The cinematography and choreography used in the fight scenes were great, highlighting Deadpool as a ruthless, acrobatic ninja that cannot be stopped. The beginning scene on the highway and the final fight between Deadpool and Ajax are both aesthetically pleasing to the moviegoer in all of us and wildly entertaining.

“Deadpool’s” overwhelming success makes an exciting statement that financially and symbolically gives movie studios the go-ahead to produce more R-rated superhero films.

“Deadpool” broke the record for highest box office opening for a R-rated movie, raking in $316.8 million and becoming of the most successful superhero movies ever.

The film also holds an 84 percent on Rotten Tomatoes, meaning 84 percent of all the top critics domestically gave this film a positive review.

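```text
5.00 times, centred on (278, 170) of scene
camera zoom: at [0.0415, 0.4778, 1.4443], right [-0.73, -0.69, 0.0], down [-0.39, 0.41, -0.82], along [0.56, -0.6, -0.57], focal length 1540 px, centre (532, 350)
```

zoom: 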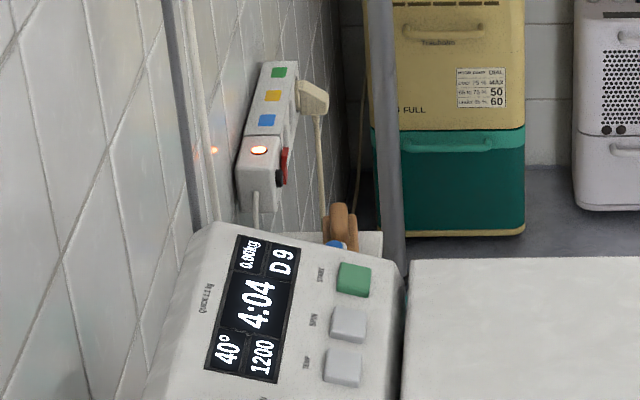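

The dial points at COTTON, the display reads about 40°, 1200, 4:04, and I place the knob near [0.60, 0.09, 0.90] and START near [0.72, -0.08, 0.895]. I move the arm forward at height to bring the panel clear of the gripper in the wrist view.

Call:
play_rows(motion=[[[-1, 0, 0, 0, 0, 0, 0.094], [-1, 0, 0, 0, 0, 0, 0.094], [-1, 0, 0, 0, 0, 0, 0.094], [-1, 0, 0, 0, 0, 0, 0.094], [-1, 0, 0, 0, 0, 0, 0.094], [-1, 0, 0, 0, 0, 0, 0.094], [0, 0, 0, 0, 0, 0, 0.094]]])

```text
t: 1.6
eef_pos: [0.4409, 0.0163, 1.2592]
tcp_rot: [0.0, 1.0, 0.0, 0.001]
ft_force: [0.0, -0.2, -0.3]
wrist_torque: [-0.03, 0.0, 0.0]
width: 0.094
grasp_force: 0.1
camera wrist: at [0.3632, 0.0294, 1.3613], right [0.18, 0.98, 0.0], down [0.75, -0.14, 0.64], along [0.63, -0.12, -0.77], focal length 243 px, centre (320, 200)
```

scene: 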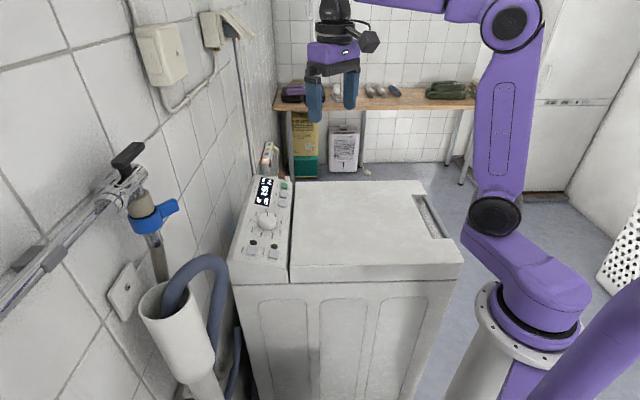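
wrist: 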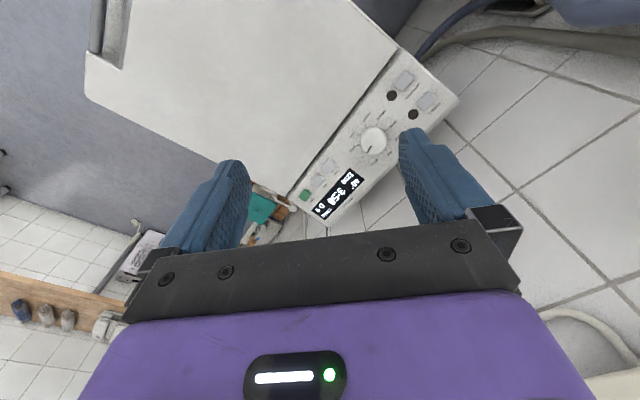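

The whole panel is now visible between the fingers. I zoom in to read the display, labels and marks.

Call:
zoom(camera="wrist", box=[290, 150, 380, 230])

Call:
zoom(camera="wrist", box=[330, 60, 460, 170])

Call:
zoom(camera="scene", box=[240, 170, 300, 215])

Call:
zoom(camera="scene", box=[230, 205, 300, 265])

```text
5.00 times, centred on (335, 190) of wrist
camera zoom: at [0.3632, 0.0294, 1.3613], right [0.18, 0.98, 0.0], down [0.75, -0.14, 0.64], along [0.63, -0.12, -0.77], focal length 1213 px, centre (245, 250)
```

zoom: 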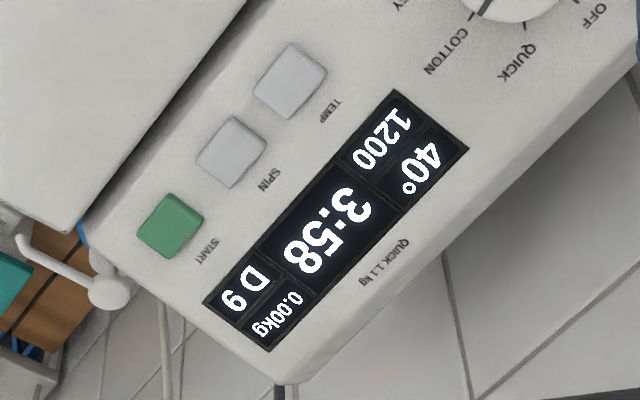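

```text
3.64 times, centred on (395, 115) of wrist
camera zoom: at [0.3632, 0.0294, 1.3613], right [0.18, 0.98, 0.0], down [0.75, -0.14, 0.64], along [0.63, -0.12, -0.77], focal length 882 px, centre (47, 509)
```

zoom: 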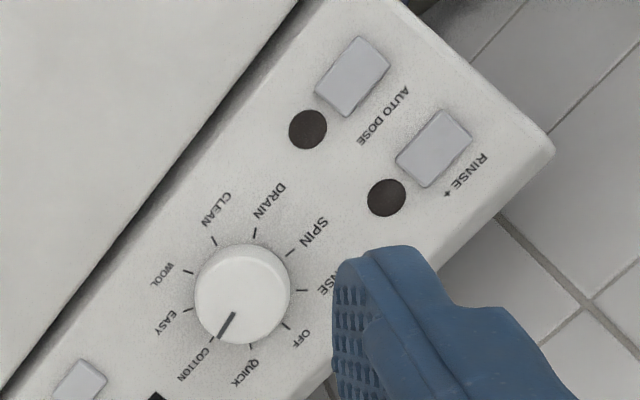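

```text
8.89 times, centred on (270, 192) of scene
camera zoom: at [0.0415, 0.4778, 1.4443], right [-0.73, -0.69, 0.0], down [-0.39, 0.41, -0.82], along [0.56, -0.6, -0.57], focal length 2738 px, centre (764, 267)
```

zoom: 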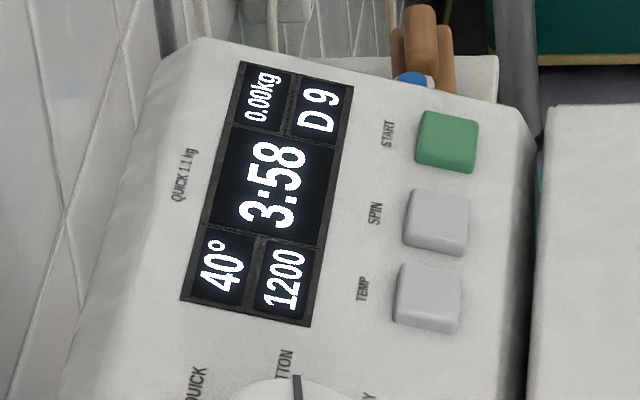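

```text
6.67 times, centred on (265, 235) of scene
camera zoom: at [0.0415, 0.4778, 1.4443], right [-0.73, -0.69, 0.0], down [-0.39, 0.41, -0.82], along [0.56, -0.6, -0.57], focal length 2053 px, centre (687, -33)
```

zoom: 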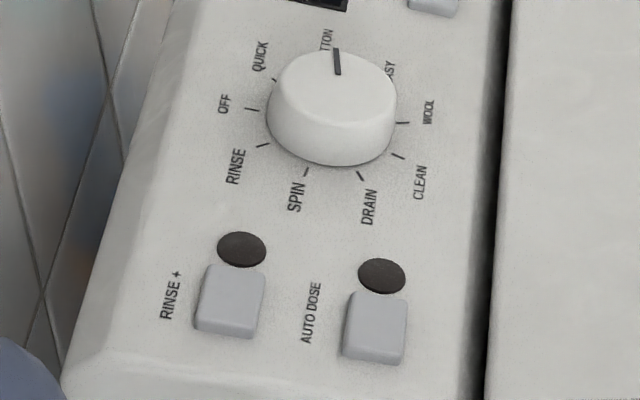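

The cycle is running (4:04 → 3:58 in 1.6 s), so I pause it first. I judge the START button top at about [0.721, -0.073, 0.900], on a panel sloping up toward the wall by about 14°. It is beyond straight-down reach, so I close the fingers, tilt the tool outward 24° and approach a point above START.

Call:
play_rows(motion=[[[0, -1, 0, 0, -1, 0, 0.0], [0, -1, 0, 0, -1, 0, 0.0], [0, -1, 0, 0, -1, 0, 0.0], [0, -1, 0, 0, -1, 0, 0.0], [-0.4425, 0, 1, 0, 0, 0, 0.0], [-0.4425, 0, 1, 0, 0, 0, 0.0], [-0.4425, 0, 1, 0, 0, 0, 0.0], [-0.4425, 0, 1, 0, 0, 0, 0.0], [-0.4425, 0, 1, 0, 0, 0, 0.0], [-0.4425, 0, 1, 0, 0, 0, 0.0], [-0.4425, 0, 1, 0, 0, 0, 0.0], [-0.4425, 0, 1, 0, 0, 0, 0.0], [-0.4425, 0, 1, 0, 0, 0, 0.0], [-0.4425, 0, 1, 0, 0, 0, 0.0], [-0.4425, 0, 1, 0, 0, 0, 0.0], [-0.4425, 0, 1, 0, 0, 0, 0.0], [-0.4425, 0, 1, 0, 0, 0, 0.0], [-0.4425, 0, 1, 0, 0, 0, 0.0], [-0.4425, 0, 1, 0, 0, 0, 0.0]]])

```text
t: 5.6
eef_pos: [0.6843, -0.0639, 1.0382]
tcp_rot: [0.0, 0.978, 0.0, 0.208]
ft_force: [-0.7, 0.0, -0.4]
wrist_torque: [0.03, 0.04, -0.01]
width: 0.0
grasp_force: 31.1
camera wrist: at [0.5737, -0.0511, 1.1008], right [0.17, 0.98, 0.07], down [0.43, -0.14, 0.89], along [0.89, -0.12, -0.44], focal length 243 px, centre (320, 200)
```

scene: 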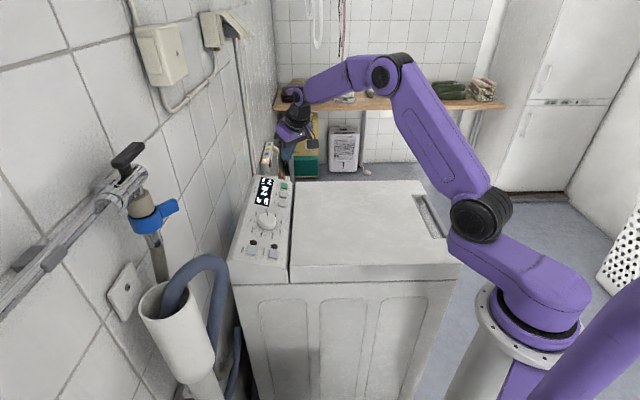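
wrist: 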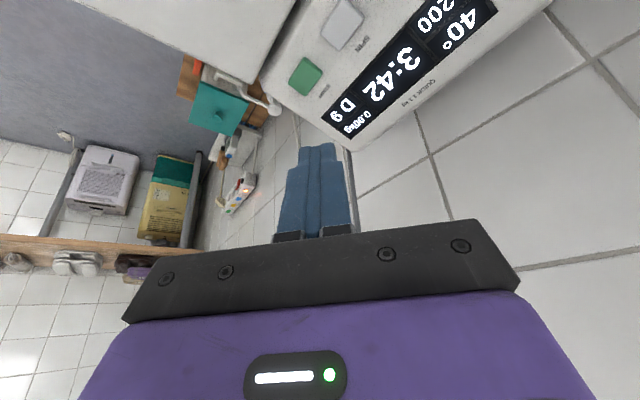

“Deadpool’s” success is projected to change the superhero genre forever, giving studios more confidence that they can invest in more adult-themed comic book movies. This is a big success for the young-adult demographic that has been waiting for more movies like this and finally have a bright future to look forward to in this genre.

Ryan Reynolds’ ambitious tour de force into uncharted territory proves fruitful and exciting for other superhero films to hopefully follow its lead. “Deadpool” acts almost as a satire to other superhero origins, making fun of how conventional and outdated the typical origin plays out.

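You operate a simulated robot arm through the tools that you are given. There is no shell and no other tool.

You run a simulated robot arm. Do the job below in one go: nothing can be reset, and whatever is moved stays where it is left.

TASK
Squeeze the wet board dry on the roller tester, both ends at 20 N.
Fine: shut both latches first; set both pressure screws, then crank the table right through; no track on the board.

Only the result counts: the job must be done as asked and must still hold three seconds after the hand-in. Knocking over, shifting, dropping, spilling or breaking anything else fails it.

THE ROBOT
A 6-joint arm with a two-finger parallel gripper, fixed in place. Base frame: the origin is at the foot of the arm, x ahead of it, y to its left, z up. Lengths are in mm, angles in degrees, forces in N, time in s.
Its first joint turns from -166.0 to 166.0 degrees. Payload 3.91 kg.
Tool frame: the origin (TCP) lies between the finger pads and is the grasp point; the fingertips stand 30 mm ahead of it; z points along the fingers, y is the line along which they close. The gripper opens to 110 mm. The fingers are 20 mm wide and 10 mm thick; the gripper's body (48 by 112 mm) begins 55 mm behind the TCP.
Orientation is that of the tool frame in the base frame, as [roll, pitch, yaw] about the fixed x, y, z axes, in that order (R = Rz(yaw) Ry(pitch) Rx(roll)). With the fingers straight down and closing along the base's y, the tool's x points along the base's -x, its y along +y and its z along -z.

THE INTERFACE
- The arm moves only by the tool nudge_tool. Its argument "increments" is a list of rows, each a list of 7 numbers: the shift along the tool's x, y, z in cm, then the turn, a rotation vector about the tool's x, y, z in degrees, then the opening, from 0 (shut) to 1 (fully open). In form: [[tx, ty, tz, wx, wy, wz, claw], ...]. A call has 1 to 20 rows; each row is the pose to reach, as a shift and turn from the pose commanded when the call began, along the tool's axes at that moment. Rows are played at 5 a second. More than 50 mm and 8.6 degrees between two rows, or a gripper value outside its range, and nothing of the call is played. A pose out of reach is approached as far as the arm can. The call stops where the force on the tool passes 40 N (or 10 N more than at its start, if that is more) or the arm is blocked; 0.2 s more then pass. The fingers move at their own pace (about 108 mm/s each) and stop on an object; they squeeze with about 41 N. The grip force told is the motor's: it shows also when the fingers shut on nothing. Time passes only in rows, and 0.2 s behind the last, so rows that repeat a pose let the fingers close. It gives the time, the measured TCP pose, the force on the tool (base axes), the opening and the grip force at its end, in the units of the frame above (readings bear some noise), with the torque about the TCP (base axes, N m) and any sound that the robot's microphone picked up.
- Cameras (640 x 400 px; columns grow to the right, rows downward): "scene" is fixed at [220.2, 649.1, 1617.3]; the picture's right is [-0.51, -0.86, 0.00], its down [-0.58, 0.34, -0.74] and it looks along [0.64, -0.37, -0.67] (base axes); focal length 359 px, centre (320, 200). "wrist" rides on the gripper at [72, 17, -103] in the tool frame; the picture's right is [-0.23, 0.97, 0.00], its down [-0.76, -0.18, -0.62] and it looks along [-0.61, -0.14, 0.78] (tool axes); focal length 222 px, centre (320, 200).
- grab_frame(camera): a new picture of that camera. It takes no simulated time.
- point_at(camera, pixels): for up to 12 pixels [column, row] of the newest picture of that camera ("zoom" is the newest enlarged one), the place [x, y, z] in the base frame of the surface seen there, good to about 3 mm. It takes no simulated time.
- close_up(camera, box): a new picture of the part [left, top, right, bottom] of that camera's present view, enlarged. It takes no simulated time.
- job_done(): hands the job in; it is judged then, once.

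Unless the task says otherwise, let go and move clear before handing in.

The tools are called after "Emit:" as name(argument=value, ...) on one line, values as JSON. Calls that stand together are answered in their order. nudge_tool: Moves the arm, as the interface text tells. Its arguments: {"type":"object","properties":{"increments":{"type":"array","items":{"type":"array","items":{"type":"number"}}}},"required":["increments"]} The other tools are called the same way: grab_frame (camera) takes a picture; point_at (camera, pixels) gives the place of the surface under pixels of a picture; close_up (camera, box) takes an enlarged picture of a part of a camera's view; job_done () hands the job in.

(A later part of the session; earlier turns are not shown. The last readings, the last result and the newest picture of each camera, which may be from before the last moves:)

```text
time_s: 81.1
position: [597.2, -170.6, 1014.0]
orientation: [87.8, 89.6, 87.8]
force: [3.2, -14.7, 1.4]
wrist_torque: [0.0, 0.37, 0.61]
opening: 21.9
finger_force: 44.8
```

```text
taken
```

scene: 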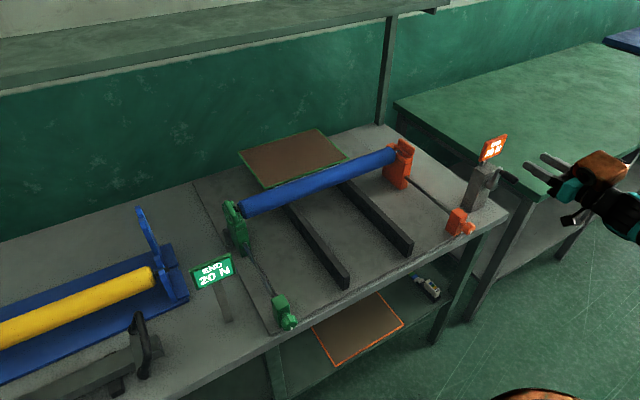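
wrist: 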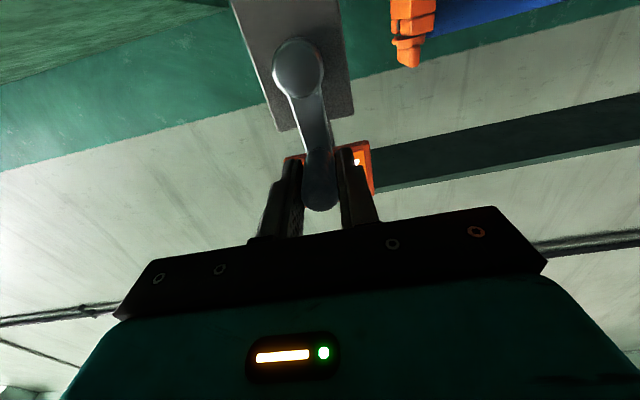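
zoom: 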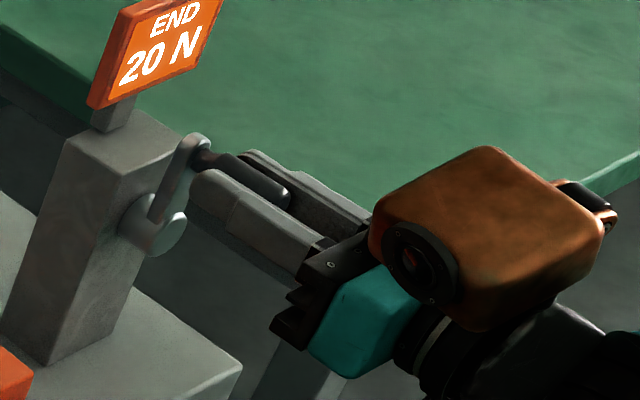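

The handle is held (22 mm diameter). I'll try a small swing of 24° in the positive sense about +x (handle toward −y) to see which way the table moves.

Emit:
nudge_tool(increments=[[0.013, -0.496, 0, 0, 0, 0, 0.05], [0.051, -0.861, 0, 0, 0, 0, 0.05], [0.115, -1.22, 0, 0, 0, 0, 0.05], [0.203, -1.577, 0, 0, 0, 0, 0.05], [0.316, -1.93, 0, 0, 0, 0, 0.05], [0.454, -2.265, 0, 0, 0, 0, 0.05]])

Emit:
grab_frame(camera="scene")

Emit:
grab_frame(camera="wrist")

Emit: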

The film’s self-awareness plays as one of its best assets, making fun of itself while also giving that occasion wink to the audience. While it has subtle hints and winks, it also has its fair share of blatant pop-culture nods that I would pay again to see just so I can catch them all again.

At one point, the film makes fun of itself only involving two X-Men on camera because the producers “couldn’t afford any more than two.” While I can try to sit here and describe the movie as best as I can, “Deadpool’s” sick twisted sense of humor is a wild ride that you can only truly experience by seeing it yourself.